Mr Tsvangirai and Ms Karimatsenga got married in November last year under customary law and the relationship turned sour after 12 days when the woman had a miscarriage.
The premier then married Ms Elizabeth Macheka and Ms Karimatsenga filed US$15 000 monthly maintenance claim at the Harare Civil Court.
Ms Karimatsenga later dropped the court case after the couple struck an out-of-court payment deal.
As part of the agreement, PM Tsvangirai was to deliver three oxen to the Karimatsenga family in fulfillment of some cultural requirements.
Mr Jonathan Samukange of Venturas and Samukange law firm last week said the cattle that were due for delivery on December 1 were delayed as the PM was facing difficulties in transporting the cattle from his kraal in Buhera.

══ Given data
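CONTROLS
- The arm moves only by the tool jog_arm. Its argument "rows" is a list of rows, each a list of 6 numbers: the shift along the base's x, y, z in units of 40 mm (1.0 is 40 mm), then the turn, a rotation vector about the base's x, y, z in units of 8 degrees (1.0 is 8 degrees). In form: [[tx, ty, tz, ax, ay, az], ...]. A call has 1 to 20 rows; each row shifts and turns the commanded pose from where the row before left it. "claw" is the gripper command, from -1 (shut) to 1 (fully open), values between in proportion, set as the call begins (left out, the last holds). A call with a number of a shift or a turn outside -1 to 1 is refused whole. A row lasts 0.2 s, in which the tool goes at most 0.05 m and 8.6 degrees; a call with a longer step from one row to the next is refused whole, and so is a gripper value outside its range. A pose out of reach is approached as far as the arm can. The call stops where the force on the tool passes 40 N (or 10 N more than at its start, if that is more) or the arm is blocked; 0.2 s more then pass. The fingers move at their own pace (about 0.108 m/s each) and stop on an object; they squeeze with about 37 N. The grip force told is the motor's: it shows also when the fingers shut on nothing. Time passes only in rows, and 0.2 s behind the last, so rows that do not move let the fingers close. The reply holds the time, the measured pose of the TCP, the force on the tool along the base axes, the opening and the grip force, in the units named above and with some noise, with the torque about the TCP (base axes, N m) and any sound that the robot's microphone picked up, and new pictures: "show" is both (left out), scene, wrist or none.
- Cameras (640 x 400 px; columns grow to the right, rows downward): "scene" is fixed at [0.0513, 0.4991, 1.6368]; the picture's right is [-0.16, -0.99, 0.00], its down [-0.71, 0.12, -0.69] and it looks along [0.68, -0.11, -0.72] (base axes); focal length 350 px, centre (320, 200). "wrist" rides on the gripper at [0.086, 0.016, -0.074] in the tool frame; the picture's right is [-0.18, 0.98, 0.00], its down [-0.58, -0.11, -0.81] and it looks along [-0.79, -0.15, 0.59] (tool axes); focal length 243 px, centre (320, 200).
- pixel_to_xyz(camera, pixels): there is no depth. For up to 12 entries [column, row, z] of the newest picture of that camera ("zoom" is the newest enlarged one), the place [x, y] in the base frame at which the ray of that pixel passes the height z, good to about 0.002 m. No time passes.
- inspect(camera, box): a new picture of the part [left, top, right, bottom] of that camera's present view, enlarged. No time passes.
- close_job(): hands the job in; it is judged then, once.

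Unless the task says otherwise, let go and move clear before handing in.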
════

Mr Samukange yesterday said PM Tsvangirai's lawyer Mr Innocent Chagonda cited foot and mouth problem while responding to the Karimatsenga family's recent demand for the cattle. "Mr Chagonda responded to my letter of demand saying his client was facing challenges in moving the cattle from Buhera to Christonbank because of the foot and mouth disease.
"He (Mr Chagonda) asked my clients to assist in searching for some cattle nearby so that he will buy and subsequently deliver them to his in-laws," he said. However, Department of Veterinary and Field Services deputy director Dr Chenjerai Njagu yesterday said there was no foot and mouth in Buhera and that there were no challenges in transporting cattle from the area. "So far we have not recorded any foot and mouth problems in the Buhera area and there is free movement of livestock provided one has the relevant documents," he said.
Asked for comment Mr Chagonda said the PM was busy making arrangements to deliver the cattle.
Mr Chagonda refused to comment on the foot and mouth issue, insisting his client would soon deliver the cattle.
"What I can only say is the PM is doing something to ensure delivery of the cattle but I cannot disclose how he is doing it. We are told it is being done," said Mr Chagonda.
PM Tsvangirai paid an undisclosed figure to his wife Ms Karimatsenga as a once-off maintenance settlement and the two further agreed that three oxen should be delivered to the family in fulfillment of some cultural requirements.
He also paid money to Ms Karimatsenga's lawyers Venturas and Samukange law firm as legal fees. Mr Samukange wrote the letter on behalf of the law firm demanding the delivery of the cattle. In October, Mr Samukange requested PM Tsvangirai not to deliver the cattle in the sacred month of November and recently he reminded him to fulfill the agreement.